In words, words, words you can hear some murmurs, some repeating patterns but I didn't want the electronic part to sound like a speech or to imitate the spoken language. On the contrary, I preferred to play on the opposition between what we see, that is to say characters wearing a microphone on their face and purely synthetic sounds.

What are your next projects or research themes?

When in 2017 I finished my book "Between Air and Electricity" dealing with the theme of "microphone and speakers as instruments", I didn't realize how much of a framework it had been in my life. After its publication, I finally realized that I could do something else.

At the moment I am working a lot on the theme of gestures, sensors and sounds and this research could take different forms maybe even in the form of a book: I am trying to answer the question "what kind of gestures do we make nowadays to make music, especially with all the possibilities given by using electronics", and all the works we have talked about are a kind of answer to this question. My work also includes a lot of research and documentation and I get a lot of joy out of learning from other artists and discovering other pieces that deal with this subject.

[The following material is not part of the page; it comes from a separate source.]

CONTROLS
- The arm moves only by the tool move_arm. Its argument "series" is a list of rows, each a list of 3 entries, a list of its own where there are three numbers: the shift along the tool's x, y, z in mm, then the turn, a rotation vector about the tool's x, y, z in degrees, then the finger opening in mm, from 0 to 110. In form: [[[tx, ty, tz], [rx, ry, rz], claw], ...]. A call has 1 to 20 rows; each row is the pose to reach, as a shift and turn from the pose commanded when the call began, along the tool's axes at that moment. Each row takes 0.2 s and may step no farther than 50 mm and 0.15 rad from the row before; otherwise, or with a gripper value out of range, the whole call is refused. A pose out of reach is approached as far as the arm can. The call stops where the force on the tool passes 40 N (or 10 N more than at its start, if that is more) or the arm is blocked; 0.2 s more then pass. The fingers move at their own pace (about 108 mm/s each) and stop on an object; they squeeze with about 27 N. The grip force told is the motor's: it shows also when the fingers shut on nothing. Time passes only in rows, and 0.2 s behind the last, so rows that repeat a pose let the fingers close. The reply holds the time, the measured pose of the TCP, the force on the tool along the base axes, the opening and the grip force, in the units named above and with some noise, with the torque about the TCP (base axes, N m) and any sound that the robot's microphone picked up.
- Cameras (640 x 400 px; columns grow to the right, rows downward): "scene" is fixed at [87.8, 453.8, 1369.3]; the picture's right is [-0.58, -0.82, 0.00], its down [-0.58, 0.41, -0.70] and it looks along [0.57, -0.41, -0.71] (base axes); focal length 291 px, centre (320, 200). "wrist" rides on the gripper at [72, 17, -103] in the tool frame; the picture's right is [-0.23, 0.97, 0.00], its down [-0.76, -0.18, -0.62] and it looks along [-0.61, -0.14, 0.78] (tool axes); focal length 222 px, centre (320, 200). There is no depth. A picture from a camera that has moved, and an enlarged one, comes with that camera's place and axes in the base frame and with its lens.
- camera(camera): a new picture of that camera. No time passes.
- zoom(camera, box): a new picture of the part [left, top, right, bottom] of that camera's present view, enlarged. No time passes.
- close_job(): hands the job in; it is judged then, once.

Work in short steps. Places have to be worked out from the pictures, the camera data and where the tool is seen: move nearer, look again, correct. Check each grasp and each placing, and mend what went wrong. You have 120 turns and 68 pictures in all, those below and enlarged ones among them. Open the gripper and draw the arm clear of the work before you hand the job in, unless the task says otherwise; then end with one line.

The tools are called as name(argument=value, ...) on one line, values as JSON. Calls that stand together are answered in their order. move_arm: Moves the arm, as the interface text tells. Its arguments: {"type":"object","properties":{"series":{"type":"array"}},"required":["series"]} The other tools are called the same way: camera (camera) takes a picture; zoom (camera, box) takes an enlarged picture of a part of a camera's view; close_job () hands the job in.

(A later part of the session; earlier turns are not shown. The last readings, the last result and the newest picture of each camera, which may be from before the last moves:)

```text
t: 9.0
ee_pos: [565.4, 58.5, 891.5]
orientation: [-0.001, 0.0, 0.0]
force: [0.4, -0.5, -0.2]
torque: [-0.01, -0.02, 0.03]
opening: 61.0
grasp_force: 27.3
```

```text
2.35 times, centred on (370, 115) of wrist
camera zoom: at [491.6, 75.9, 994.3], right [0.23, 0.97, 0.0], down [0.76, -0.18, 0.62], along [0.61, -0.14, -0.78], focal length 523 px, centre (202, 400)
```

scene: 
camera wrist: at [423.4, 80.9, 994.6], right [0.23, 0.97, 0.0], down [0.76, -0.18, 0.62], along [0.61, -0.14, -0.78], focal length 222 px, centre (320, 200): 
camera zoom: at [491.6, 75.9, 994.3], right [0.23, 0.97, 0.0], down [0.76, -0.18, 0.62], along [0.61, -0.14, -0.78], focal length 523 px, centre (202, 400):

I am also finishing a sound installation in the Saint Martin church in Kassel (Germany). Unlike my previous installations, this one will not be interactive. I worked with the members of the church choir and asked them what the typical sounds of Kassel would be. I made a lot of recordings from their testimonies and then programmed a generative part where the computer will produce in real time synthetic sounds from the sampled sounds. All this will be diffused through eight speakers placed in the church. The idea being to transport the sounds of the city in this immense place.